“Happy as Hell,” and Other News


On the Shelf

Paul Beatty.

  • With his novel The Sellout, Paul Beatty has become the first American ever to win the Man Booker Prize. “I don’t want to get all dramatic, like writing saved my life … but writing has given me a life,” he said at a press conference, where he described himself as feeling “happy as hell.” Chris Jackson interviewed Beatty for the Daily last year. “I hope that in my audience of weirdos, there’s some of those people of all races,” he said. “As people of color, as black people, we all have to have this ability to speak these different languages and make these different references—we don’t have to have it, but it helps. So for me, it’s still all in one big thing, and these cultures overlap more than they ever have. You know, in the 1970s people wanted this ‘authentic angry’ stuff that was still directed at them but in a weird I-want-to-slit-your-throat way. I’m not saying those people aren’t a part of my audience. I’m just yelling. I know their ears will hear. But I’m hoping there are a ton of ears out there that hear. I’m trying not to yell in one direction, even though I can’t really help but to do that.”
  • The last time I listened to the voices in my head, I wound up causing seven figures of property damage, inventing a new way to violate the Geneva Conventions, and becoming a father. Why? Charles Fernyhough’s new book, The Voices Within, addresses the vagaries of self-conversation, but in Casey Schwartz’s summation, it’s too vast a subject for a single volume: “Inner voices are a facet of ordinary life: They grumble and chastise and offer up opinions, though to what extent differs from one person to the next. Fernyhough starts to ask questions: How and when did these voices first enter our heads? Do young children hear voices the same way adults do? What distinguishes the inner voices that we all hear from the auditory hallucinations of schizophrenia? What is the relationship between pathological hallucinations and the exalted experiences described by medieval mystics, who believed they were hearing the voice of God?” 
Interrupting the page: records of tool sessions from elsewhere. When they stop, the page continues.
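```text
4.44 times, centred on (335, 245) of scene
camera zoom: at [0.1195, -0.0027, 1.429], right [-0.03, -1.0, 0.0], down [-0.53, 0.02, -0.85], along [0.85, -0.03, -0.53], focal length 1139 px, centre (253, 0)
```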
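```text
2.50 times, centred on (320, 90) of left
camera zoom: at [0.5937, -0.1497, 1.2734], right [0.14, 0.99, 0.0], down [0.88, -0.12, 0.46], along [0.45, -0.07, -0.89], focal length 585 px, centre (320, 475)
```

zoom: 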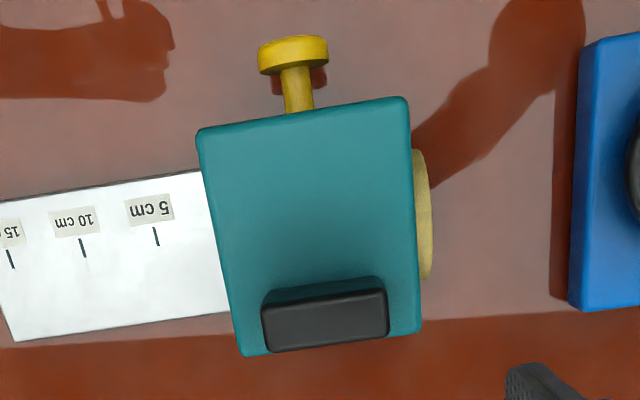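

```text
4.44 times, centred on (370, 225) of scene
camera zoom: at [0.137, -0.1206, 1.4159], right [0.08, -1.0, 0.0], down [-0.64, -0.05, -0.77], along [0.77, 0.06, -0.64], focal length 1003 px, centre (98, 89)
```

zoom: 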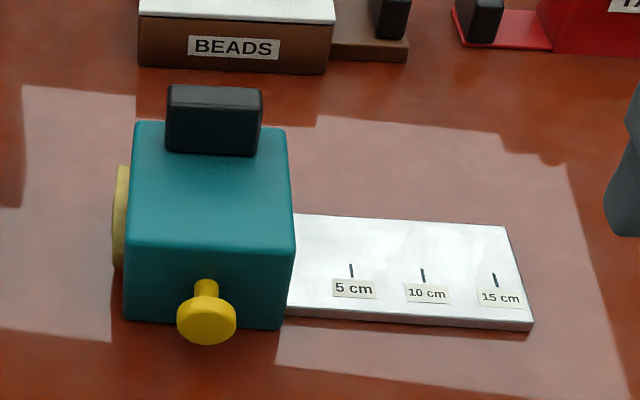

  • We’ve talked T. S. Eliot’s poems to death. It’s time to look instead at his beauty regimen: “Virginia Woolf, vexed by the poet’s appearance in 1922, noted in her diary: ‘I am not sure that he does not paint his lips.’ Meanwhile, Osbert Sitwell was ‘amazed to notice on his cheeks a dusting of green powder—pale but distinctly green, the colour of a forced lily-of-the-valley. I was all the more amazed at this discovery, because any deliberate dramatization of his appearance was so plainly out of keeping with his character, and with his desire never to call attention to himself.’ ”
  • Elizabeth Newton on giving credit and taking credit: “Citation is, first and foremost, a method of attachment. Through reference, we stitch ourselves into networks of thought. Online, these attachments might manifest as friendship, fandom, nepotism, or, not uncommonly, as self-promotion. This makes it seem like online references are more personal than offline ones. But maybe digital practices like humble bragging, name-dropping, and other conspicuous performances of self simply draw attention to the fact that print citations themselves have never been objective and value-neutral, just more opaque. Citation has been expressive all along, articulating desires for continuity and belonging.”
  • How on earth is anyone supposed to write decent fiction about our present political moment? Thomas Mallon is trying to figure it out: “E. M. Forster memorably said that ‘the test of a round character is whether it is capable of surprising in a convincing way.’ Trump cannot surprise in any way; he is a flat character, and to put him in charge of any stretch of a novel, the way a point-of-view character is by definition in charge, would be as irresponsible as putting one of his small fingers on the nuclear button. In truth, I don’t see him functioning as a character of any kind in this novel; he would operate more as a looming anal face, like Dr. T. J. Eckleburg’s eyes, hovering over the valley of ashes, in The Great Gatsby, or simply as his own late-nineteen-nineties billboard near the Lincoln Tunnel.”